§ **RECORDED DATA**
** start **
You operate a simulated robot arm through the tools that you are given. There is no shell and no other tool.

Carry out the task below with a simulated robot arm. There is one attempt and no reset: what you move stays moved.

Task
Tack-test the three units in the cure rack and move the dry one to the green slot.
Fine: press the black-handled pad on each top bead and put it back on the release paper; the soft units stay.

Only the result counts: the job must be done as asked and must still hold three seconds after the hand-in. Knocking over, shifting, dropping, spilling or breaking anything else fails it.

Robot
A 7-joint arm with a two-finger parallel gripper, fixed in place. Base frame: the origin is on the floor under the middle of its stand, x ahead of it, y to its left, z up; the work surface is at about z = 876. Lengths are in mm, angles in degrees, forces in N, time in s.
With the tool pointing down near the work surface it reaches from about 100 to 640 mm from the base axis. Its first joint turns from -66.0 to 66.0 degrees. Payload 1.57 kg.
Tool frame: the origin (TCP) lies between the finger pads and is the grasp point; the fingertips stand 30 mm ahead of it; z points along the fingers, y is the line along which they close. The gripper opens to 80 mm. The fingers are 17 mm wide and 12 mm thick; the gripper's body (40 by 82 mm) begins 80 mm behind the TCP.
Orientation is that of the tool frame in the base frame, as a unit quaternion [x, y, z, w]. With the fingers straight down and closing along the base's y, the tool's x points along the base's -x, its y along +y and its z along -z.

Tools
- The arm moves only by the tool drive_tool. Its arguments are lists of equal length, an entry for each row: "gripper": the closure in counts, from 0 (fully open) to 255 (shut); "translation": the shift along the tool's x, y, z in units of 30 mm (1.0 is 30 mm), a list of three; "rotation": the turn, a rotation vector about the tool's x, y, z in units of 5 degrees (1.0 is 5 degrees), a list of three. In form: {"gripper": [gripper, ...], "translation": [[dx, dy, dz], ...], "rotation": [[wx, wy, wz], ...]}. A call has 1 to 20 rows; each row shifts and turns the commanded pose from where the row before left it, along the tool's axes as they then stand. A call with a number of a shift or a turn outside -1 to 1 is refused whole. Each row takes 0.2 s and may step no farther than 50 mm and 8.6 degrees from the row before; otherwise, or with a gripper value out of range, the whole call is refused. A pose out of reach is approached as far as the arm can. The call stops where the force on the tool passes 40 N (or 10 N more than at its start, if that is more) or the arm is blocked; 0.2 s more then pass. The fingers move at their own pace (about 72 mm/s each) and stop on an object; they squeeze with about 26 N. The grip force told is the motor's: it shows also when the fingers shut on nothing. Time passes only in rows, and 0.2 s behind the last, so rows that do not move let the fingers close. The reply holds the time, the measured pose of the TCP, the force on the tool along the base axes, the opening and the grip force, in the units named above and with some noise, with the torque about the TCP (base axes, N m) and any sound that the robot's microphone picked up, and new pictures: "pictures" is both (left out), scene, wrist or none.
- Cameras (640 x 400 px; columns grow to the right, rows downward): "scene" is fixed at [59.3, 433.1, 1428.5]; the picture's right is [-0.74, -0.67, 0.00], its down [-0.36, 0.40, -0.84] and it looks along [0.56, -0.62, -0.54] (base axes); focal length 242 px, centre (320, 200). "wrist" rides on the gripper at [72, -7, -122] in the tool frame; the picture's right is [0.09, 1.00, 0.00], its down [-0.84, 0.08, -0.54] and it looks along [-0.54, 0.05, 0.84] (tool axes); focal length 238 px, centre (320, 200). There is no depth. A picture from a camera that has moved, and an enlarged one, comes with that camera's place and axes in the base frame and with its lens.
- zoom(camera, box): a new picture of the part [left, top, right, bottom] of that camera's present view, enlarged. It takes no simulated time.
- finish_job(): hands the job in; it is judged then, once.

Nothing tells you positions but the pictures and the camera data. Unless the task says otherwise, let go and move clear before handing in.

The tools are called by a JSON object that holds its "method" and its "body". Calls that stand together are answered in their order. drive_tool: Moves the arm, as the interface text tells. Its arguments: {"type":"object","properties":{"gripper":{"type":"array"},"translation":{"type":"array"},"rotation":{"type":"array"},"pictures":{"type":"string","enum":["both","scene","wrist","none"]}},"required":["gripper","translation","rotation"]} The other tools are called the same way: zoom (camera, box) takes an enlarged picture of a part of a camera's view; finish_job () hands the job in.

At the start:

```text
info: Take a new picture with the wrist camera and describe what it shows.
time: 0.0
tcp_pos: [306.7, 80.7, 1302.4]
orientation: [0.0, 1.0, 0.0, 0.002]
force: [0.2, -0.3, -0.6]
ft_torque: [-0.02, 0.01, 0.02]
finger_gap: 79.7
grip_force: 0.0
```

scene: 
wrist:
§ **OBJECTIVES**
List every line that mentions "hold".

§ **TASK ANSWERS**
** end **
§ **OBJECTIVES**
[A] Set down the excerpt as it stands from "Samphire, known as" to "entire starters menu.", and nothing more.
[B] Carry the excerpt on from its last sentence.

§ **EXCERPT**
** start **
Andrew is the founder of Kilmegan Cider. He relates, “I started about a mile away from Dundrum. It was my parents’ orchard and every year when we were younger we had to gather up the apples and store them in boxes. Waste not! We’d make a wee bit of apple wine and there was one year I went down and all the apples were lying on the ground. The fieldfares and redwings were having a field day. I decided to try a batch of cider with an old winepress. So it started as a hobby and grew from there. I registered it in 2014.” Kilmegan Cider has been winning national and international awards ever since.

It’s time for lunch in Mourne Seafood Bar which is in the former Downshire Arms Hotel, a grand three storey building dominating Main Street. Owner Chris McCann joins us. “Bob McCoubrey launched Mourne Seafood Bar in Dundrum in 2005 and in Belfast a year later. We took over the Dundrum restaurant seven years ago. Chris Wayne is our Head Chef. We stick to what the brand is – it’s in the name – and just have one meat dish on our menu. Our mussels come from Strangford Lough. Our oysters come from Carlingford – they have a sweetness and there’s a consistency of quality and supply. Wednesday night is lobster night. We’ve 10 guest bedrooms too.”

Samphire, known as ‘sea asparagus’, is a popular garnish foraged from Murlough Beach. Nowhere in Ireland is further than 85 kilometres from the coast. In Dundrum, make that one kilometre. Reisling served has the surprising label ‘Donaghadee’: the German winemaker married a County Down lass. Platters arrive – this is tasting on an epic scale! Cracked crab claws, langoustines and mignonette oysters. We devour the entire starters menu.
** end **
§ **TASK ANSWERS**
[A]
Samphire, known as ‘sea asparagus’, is a popular garnish foraged from Murlough Beach. Nowhere in Ireland is further than 85 kilometres from the coast. In Dundrum, make that one kilometre. Reisling served has the surprising label ‘Donaghadee’: the German winemaker married a County Down lass. Platters arrive – this is tasting on an epic scale! Cracked crab claws, langoustines and mignonette oysters. We devour the entire starters menu.

[B]
“All our food is farm or sea to plate,” welcomes Bronagh McCormick who took over The Buck’s Head with her business partner Head Chef Alex Greene in April 2024. He’s a regular on the TV programme Great British Menu. The pub was built in 1834. She records, “We’ve 75 covers in our dining room and we’re opening rooms for guests to stay over. We’re kept pretty busy with dinner reservations at least four weeks in advance.” Wheaten bread made with treacle sums up the menu: local with a twist. Pan roast salmon with gnocchi and charred broccoli continues the Dundrumesque seafood theme. Alex tells us later they also own the Fish and Farm Shop in nearby Newcastle. They’re custodians of produce.

“There’s nothing we’re not trying and there’s nothing we’re not doing,” Alex shares over coffee and cakes in Cúpla. “It’s very much an evolving product. We’ve a lot of repeat business, especially on a Sunday. We run Sunday lunch up to 7pm. We’ll add a couple more vegetarian options but if you put too many dishes on the menu the quality starts to drop. It’s better selling 30 of one dish in a day than three of 100. But you don’t want to make the menu too small either with not enough choice for people. Our meat mostly comes from my family farm three miles up the road.”

The Dundrum Inn, a few doors down from The Buck’s Head, is the perfect place to pull a late night Guinness and order a nightcap (make that a round of Kilmegan Ciders) in the large beer garden while being entertained by live music. The Dundrum Inn has been going for 190 years so far and is still a social hub. “Dundrum Village Association organises the Summer Festival,” says Community Leader Alan Cooley. “It brings everyone together. Food stalls, bands, circus performers and a raft race fill a Saturday each July.”

“Let’s go out on our boat!” is a thrilling suggestion by our hosts upon leaving Cúpla. Soon we’re riding the waves fantastic. Leaving behind Dundrum Bay to enter the Irish Sea, looking back, the castle has vanished under a cloud and gradually landmass fades to grey and disappears. Splash, crash, splash, crash! We’re now in the midst of the vast grey sea which has merged with the vast grey sky. There’s no horizon; everything’s grey. A grey seal swims by giving us side eye.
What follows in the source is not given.